# start of Page excerpt

The current decade cardinally changed the status of genetic studies. The pop genetics that tested present populations and projected results back to Adam and Eve is done with.

Archeogenomics has exploded from infancy to studies of populations. The skeletons of archaeological cultures are gaining faces and flesh. And what a revolution crushes on the heads of dogmatized historians! The old canons are being washed away with every new study.

The ancestry between Kurganians and the modern Europeans, an anthemic assertion a decade ago, is going to be written in the history books in the coming decade. The Central Asian origin of the Kurgan Waves is going into these textbooks.

The flow of publications is so massive, so radical, that it became impossible to follow them individually. Hence, this Genetics section is being frozen. Nothing reported here is overridden, nothing is incorrect.

But what was a ridiculous heresy in the 2000s emerged as a science in the 2010s, and there is no turning back. A review of the state of the art must change its scale, from annual to decadal. You are welcome to visit our incipient past on these pages.

Introduction of A.Klyosov’s method of tracing lineages drastically changed the face and direction of genetic studies, forcing genetic analysis to a new grade. Many pre-2012 studies lost the validity of their conclusions and were reduced to statistical reports of uneven quality. The correlation between anthropological and genetical make-up is determined by the genetic process.


Our appearance is created by recombination of maternal and paternal genes. We look as our parents, or their combination, and pass that along.

# end of Page excerpt
# start of Given material

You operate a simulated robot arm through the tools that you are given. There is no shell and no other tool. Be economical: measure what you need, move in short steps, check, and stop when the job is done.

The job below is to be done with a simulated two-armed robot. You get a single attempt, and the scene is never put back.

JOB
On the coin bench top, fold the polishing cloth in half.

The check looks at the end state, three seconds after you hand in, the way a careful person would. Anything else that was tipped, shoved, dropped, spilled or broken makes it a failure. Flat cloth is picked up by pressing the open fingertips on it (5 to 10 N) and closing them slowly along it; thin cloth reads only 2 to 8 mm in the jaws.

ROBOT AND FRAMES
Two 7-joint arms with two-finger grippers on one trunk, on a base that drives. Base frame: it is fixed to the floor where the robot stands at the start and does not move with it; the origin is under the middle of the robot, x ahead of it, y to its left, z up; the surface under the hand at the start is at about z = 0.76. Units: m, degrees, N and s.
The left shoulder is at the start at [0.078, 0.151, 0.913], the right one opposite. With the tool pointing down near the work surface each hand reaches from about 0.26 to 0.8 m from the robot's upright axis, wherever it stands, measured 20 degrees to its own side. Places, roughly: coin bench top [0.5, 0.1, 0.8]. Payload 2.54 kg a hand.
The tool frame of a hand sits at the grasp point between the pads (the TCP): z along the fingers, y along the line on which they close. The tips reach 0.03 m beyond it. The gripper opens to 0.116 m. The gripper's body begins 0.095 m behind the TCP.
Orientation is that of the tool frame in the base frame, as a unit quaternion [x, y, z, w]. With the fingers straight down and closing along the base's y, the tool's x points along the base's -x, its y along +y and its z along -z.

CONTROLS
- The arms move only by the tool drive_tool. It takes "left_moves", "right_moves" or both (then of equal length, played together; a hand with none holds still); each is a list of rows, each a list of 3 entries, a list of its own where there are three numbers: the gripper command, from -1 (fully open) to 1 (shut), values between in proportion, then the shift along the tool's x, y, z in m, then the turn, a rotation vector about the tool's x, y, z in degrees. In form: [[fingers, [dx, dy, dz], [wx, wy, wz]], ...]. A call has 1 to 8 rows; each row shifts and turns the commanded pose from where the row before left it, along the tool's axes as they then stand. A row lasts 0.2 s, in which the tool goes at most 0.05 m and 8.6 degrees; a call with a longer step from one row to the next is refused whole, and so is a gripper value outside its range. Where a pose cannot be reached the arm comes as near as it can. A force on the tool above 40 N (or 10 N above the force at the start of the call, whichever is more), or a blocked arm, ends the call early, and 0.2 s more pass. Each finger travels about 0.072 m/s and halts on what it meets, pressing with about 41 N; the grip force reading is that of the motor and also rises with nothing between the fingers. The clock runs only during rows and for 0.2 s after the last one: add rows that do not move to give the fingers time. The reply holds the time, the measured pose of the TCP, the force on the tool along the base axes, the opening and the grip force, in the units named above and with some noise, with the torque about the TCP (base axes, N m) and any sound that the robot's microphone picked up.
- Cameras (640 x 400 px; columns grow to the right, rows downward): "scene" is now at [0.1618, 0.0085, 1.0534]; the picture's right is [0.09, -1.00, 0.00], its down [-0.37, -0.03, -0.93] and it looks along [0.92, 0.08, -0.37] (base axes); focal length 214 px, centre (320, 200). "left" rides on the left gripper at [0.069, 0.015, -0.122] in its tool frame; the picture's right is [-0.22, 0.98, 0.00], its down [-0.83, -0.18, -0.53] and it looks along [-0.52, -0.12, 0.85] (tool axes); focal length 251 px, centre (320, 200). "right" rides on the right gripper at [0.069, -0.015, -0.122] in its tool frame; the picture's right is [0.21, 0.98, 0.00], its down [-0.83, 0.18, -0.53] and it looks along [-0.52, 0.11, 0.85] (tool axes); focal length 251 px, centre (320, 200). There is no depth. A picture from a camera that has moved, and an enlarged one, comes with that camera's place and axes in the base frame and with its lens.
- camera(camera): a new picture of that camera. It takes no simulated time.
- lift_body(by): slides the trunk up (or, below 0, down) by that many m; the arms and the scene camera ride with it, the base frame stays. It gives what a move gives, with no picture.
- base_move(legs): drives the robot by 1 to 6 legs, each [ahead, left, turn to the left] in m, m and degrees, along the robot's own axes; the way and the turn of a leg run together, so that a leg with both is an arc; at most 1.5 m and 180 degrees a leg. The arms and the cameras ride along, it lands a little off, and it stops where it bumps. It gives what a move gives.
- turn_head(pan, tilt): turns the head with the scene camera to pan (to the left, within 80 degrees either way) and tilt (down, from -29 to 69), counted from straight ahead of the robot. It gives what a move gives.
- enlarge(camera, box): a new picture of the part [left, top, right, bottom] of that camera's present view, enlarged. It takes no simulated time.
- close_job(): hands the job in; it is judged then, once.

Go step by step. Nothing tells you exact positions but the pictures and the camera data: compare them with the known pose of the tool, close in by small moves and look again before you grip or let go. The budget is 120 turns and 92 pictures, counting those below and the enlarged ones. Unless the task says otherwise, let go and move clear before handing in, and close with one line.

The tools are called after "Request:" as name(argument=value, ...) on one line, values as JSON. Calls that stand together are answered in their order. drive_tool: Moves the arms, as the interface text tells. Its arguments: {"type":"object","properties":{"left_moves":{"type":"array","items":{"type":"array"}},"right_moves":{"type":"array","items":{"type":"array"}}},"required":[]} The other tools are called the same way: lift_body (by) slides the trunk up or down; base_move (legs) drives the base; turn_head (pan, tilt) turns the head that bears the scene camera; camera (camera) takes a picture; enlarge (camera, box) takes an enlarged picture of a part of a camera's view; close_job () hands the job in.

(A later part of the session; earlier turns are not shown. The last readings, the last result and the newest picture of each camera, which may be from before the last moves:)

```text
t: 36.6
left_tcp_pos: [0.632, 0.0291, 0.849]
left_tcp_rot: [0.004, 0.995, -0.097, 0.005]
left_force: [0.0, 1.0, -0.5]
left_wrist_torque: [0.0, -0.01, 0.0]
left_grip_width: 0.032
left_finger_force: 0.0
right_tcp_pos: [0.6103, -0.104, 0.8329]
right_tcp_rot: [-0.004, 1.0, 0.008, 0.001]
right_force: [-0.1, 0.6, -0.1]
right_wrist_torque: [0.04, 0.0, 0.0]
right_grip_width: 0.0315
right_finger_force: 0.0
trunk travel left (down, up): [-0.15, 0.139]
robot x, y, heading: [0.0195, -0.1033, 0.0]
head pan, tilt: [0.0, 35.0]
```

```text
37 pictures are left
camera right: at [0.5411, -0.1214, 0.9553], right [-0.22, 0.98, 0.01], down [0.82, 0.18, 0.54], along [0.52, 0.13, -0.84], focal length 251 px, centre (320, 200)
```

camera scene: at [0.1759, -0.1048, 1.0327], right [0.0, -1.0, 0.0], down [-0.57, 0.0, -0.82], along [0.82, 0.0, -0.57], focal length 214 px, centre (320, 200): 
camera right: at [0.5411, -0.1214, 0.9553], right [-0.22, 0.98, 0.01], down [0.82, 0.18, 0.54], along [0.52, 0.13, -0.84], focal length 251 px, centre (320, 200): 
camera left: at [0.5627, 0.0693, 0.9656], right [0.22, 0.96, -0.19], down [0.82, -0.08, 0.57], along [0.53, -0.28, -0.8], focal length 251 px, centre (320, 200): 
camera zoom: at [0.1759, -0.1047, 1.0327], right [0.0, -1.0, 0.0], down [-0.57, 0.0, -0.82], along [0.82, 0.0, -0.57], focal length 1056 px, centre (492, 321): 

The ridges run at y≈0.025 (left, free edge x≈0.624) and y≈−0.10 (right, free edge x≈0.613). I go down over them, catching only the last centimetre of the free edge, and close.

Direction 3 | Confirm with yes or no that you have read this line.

# end of Given material

Direction 1 | Looking at the data above, return every line from the one with "- close_job(): hands" down to the one with "Go step by step.", exactly and inclusively. Put a running number in front of each line and drop blank lines.
Direction 2 | I need the page excerpt continued from the place where it stops.

Written answer 1 |
1. - close_job(): hands the job in; it is judged then, once.
2. Go step by step. Nothing tells you exact positions but the pictures and the camera data: compare them with the known pose of the tool, close in by small moves and look again before you grip or let go. The budget is 120 turns and 92 pictures, counting those below and the enlarged ones. Unless the task says otherwise, let go and move clear before handing in, and close with one line.

Written answer 2 |
Our mamas looked as selected by generations of their papas, and our papas look like selected by generations of their mothers.

Of the human 20-25,000 genes constituting 46 chromosome DNA code, the maternal X chromosome consists of about 2000 genes, and paternal Y chromosome consists of mere 19 genes, of which 12 genes have nothing to do with sex, they are responsible for vital cellular functions in the tissues of heart, blood, and lungs, leaving the other mere 7 genes to take care of the whole complexity of sex.

They can not determine а million traits related to the typology of human, and attributing to them such categories as Caucasoidness or Mongoloidness is completely unrealistic. The maternal mtDNA is quite stable, mutations are rare and far between, they are not practical for dating purposes.

The paternal Y-DNA is dynamic, mutations occur about once in 5 generations. The quick pace of changes in Y-DNA allows to date mutations, and build genetical graphs that reflect the splitting of genetic lines.

Y-DNA is no good as a marker of appearance, people of most different looks may carry the same paternal Y-gene, a gene that is held by some to be a marker of Caucasoidness (mislabeled as Europoidness and even as Indo-Europoidness) can be encountered among typical Africans or typical Mongloloids, without any outer trace of Caucasoid forefather.

Population genetics looks for analogies and their locations, correlating individuals with statistical database for different populations. Each location has a value for the diversity, with the highest diversity value taken as a place of origination.

Thus, a variety of a haplogroup with an origin in one place may show up in quite another place, pointing to migration, and low diversity and high prevalence of a haplogroup indicate migration of a genetically cohesive group to a remote location.

Other than the origin of forefathers, the Y-haplogroup does not carry any information on the race, language, and culture of individuals, they have to be identified by other disciplines.

While the genetic dating and paleogenetics can be positively associated with archaeological cultures, associations with race and language are pure racist fantasies, see https://en.wikipedia.org/wiki/Yamna_culture.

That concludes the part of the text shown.